MB : C’est de l’amateurisme. Je ne fais pas de politique, et je ne suis pas membre d’un conseil scientifique ou éthique. Et c’est vrai que nos gouvernants n’ont jamais eu à gérer une telle crise. Mais pourquoi ne pas avoir écouté les signes venus de Chine au début de la crise, et avoir attendu de voir ce qui s’est passé en Italie ? Il y a deux mois encore, sur France Inter, la porte-parole Sibeth Ndiaye expliquait en gros que les français n’avaient pas besoin de masques, ou qu’ils ne sauraient de toute façon pas s’en servir. C’est faux. Je pense que les masques auraient pu permettre d’éviter de nombreux cas. Pourquoi ne disposons-nous pas massivement de tests de dépistage, surtout pour les soignants? La France ne s’en est pas donné les moyens. A titre personnel, j’en ai fait la demande. Cela m’a été refusé. Sur le plan privé, cela a eu pour conséquence que mon compagnon ne voit plus ses enfants pendant trois semaines. La seule réponse proposée, c’est d’attendre deux semaines minimum, pour vérifier si l’on reste sain. Et de n’obtenir de test que si l’on présente des symptômes. Prenez aussi le débat récent sur la chloroquine. On découvre subitement que la ministre Buzyn a classé cette molécule en « substance vénéneuse » au mois de janvier. Pourtant, des scientifiques, dont le professeur Didier Raoult à Marseille disent que ça fonctionne... les Chinois aussi, à condition de respecter les doses non toxiques. Certes, on manque de recul, mais pourquoi écarter cette solution d’office ?
 

YK : A votre avis ?

MB : Je ne pense que le but est de privilégier à tout prix la fabrication d’un vaccin. Selon moi, c’est une histoire de « gros sous ». On va essayer de faire ce vaccin, qui ne sera peut-être déjà plus efficace si le virus évolue. Et donc il faudra en créer un autre, et ainsi de suite. Mais combien de vies humaines va-t-on sacrifier en attendant ? On préfère confiner les gens et les verbaliser lorsqu’ils font une promenade en zone rurale, plutôt que de tenter ce traitement. C’est un non-sens. Faute de mieux, dans l’urgence, je tiens tout de même à encourager chacun à respecter cet impératif de confinement. C’est devenu une question de responsabilité individuelle.
 
YK : En 2017, vous étiez en première ligne pour alerter sur les conditions de vie dans les ehpad. Aujourd’hui, le virus a pris en quelque sorte le relais de votre message

 MB : Oui, vous avez raison. Dans les ehpad, ou dans les prisons, on voit le résultat.

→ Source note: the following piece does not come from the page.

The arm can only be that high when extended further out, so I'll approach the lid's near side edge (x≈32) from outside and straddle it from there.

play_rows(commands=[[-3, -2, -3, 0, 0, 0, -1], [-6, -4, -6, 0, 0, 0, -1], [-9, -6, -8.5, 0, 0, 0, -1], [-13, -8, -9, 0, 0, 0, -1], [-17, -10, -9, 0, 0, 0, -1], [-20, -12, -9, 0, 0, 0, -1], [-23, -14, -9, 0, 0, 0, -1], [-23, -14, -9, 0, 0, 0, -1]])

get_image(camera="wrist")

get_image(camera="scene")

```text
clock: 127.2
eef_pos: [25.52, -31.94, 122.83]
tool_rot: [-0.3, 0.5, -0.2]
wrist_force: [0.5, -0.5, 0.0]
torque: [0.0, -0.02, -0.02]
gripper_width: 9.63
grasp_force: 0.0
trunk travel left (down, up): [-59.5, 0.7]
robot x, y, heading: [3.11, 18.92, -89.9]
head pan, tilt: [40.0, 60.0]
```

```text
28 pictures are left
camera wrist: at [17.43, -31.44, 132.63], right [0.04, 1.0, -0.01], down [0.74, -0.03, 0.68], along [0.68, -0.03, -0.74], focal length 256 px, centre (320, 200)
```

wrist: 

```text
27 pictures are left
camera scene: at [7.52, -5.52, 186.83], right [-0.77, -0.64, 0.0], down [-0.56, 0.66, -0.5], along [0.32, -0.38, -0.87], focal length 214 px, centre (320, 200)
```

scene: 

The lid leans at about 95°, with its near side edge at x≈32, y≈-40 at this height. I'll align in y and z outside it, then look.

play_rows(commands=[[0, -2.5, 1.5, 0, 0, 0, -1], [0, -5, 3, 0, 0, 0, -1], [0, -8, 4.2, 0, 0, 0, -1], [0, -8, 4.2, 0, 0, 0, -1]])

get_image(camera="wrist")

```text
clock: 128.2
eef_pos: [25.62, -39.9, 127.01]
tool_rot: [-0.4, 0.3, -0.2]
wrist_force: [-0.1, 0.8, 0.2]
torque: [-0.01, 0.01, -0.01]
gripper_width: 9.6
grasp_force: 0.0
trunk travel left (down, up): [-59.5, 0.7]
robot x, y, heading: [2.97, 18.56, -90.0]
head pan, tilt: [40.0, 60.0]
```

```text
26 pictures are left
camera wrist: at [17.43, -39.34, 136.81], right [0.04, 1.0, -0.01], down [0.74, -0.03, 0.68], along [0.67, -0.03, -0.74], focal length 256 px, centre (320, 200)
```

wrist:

Le personnel est dépassé. Imaginez à quel point il est difficile de devoir annoncer à dix familles la mort d’un proche, et même de les interdire de venir voir le corps. C’est une catastrophe. L’âge des résidents n’explique pas tout. Les ehpad manquent toujours de personnel. Impossible de réagir suffisamment rapidement avec la pénurie de médecins traitants. Lorsque les infirmières signalent des hausses de températures, et prescrivent un peu de paracétamol, elles ne peuvent rien faire de plus que d’attendre le passage du médecin traitant, qui est lui-même déjà largement occupé. En deux jours, cette température peut vite s’enflammer et il est alors trop tard. On n'a pas fini de parler des déserts médicaux et de leurs conséquences.
Je suis atterrée par les conséquences morales de cette situation. Ces résidents âgés ont dû être confinés dans leur chambre. Ce qui signifie la suppression des visites, des activités, de la lecture des journaux. Plus de vie sociale. C’est très difficile. J’ai peur que certains ou certaines ne meurent pas du Coronavirus mais tout simplement... de chagrin. Et je n’oublie pas les personnels soignants, dont beaucoup n’ont pas encore obtenu de moyens de protection.
 
YK : Sur le plan personnel, comment vivez-vous ce confinement ?
 
MB : J’ai beaucoup de chance d’être en Ardèche à la campagne. Tout le monde n’a pas cette opportunité. S'il reste un côté positif à déceler dans cette période, c’est le fait de pouvoir prendre du temps. Notamment pour faire des choses que l’on pas l’habitude de faire. Je me suis mise à l’accordéon (...) Plus généralement, j’espère que cette crise va permettre d’enrichir la vie locale, au lieu des multinationales. Je souhaite que l’entraide se recrée. Il faut retrouver le goût de l’essentiel : se poser un peu, penser. Ce virus est une catastrophe, mais essayons de l’utiliser pour retrouver une partie du temps après lequel on court.